# Data excerpt start

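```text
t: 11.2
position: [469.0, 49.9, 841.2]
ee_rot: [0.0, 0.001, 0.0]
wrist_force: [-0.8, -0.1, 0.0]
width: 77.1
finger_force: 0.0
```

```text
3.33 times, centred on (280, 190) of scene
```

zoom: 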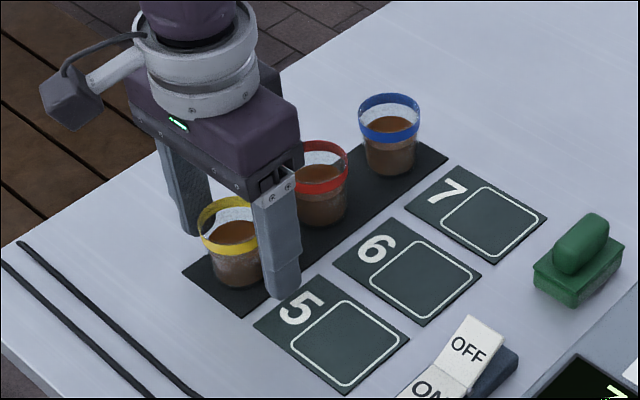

# Data excerpt end

- **Challenge**: With the pictures left out, transcribe the material exactly.

- **Response below**:
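```text
t: 11.2
position: [469.0, 49.9, 841.2]
ee_rot: [0.0, 0.001, 0.0]
wrist_force: [-0.8, -0.1, 0.0]
width: 77.1
finger_force: 0.0
```

```text
3.33 times, centred on (280, 190) of scene
```

zoom: 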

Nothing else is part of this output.